Meclis, söz konusu düzenlemeyi Cumhurbaşkanının gerekçeleri doğrultusunda değiştirebilir, düzenlemeyi çıkarabilir ya da olduğu gibi kabul edebilir. Bütün bu süreçlerde son söz Türkiye Büyük Millet Meclisinin. Özetle, Meclis, Cumhurbaşkanlığı hükûmet sisteminde güçlendirilmiş bir konuma sahiptir ve bu konumdan kaynaklanan hak, yetki ve sorumluluklarını da yerine getirmeye devam edecektir.
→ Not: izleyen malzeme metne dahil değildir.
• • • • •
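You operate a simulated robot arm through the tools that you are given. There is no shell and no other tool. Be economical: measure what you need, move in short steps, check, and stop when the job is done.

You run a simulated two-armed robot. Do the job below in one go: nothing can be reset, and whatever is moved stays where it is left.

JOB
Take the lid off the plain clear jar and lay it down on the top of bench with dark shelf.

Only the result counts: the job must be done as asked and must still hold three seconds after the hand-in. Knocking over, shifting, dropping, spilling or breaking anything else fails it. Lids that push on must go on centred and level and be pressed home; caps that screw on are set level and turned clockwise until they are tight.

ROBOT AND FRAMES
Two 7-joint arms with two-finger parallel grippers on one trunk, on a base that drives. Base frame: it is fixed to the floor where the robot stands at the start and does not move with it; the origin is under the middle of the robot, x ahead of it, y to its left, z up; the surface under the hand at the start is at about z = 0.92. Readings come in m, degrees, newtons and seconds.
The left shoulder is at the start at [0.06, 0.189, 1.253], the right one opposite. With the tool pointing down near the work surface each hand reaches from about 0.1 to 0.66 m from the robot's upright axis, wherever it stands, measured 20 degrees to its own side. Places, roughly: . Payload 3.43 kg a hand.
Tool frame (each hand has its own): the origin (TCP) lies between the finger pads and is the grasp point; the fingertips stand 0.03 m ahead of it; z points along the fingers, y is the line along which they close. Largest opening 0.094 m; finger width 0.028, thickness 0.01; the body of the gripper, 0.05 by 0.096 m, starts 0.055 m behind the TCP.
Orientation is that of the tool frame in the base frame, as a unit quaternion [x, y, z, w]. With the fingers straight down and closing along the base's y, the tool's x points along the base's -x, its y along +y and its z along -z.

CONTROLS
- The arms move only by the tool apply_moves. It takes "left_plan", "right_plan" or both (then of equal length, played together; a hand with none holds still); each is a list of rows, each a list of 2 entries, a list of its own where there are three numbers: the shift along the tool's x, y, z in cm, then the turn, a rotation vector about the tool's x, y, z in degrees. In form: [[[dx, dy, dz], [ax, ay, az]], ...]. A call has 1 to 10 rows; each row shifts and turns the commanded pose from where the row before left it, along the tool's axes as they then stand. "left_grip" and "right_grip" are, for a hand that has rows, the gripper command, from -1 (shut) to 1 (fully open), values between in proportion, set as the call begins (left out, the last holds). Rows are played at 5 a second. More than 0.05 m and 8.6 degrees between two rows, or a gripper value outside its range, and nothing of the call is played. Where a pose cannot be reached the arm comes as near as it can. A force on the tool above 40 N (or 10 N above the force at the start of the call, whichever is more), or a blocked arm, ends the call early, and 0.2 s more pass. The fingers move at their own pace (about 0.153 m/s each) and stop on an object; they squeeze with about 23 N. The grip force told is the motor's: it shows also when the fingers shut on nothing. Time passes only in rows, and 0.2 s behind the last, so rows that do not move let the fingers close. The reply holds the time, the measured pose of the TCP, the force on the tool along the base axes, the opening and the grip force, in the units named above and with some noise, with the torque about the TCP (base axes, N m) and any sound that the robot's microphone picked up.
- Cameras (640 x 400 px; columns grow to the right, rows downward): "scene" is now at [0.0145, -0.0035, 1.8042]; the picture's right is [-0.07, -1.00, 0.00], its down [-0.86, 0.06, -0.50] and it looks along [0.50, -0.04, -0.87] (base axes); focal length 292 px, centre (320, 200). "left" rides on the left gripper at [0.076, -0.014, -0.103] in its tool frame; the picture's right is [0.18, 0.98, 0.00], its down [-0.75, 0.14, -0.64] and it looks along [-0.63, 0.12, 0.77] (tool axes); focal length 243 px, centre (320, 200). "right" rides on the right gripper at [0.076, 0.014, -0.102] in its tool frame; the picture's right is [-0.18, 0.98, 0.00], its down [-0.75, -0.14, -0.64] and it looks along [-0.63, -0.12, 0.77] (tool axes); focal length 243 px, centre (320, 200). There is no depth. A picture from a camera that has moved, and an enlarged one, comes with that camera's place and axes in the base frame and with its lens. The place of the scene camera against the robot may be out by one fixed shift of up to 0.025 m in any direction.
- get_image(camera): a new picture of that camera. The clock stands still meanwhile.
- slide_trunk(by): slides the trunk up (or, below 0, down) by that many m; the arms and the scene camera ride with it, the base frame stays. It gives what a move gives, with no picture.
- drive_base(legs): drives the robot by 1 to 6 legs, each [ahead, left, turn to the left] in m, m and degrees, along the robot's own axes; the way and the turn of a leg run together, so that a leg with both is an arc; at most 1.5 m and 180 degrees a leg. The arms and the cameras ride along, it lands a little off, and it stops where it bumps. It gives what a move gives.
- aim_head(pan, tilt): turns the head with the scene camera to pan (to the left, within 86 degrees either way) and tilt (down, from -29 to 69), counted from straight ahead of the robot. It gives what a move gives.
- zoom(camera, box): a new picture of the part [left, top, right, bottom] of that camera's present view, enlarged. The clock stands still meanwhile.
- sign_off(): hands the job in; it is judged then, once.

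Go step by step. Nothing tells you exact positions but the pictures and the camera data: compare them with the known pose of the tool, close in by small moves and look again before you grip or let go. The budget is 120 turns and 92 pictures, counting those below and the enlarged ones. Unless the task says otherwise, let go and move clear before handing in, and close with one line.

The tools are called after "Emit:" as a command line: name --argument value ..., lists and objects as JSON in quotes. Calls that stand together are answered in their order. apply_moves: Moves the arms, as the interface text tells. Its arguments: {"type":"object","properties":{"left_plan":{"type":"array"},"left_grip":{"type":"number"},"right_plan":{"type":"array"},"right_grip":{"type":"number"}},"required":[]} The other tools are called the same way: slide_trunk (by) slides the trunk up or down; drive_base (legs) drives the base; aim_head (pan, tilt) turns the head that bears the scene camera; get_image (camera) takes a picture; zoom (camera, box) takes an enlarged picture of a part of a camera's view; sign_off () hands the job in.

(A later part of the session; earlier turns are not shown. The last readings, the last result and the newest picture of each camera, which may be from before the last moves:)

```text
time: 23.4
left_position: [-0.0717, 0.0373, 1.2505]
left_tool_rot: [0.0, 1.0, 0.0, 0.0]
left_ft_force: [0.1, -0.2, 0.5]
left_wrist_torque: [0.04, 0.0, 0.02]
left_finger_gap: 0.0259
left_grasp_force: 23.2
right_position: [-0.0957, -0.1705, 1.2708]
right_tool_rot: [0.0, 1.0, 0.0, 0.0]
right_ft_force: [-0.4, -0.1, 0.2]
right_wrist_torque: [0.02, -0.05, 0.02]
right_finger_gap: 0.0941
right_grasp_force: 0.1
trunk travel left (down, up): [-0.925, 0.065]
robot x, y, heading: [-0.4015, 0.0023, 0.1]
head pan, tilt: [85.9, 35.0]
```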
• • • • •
Bu ilgili düzenlemenin içeriğine dair görüşlerimizi kısaca tekrarlamak isterim: Teklifin Genel Kuruldaki görüşmeleri esnasında Milliyetçi Hareket Partisi Grubu adına, 13 Kasım 2019 tarihinde, konuşmacımız Konya Milletvekilimiz Sayın Mustafa Kalaycı'ydı ve Milliyetçi Hareket Partisi Grubu adına bu kürsüde partimizin görüşlerini de dile getirmişti ve onları da şimdi tekrar okumakla birlikte, bundan evvel de yine aynı konuyla alakalı geçmiş yıllarda gelen maddeyle ilgili görüşlerimiz de aynıdır yani bu görüşlerimiz değişmemiştir.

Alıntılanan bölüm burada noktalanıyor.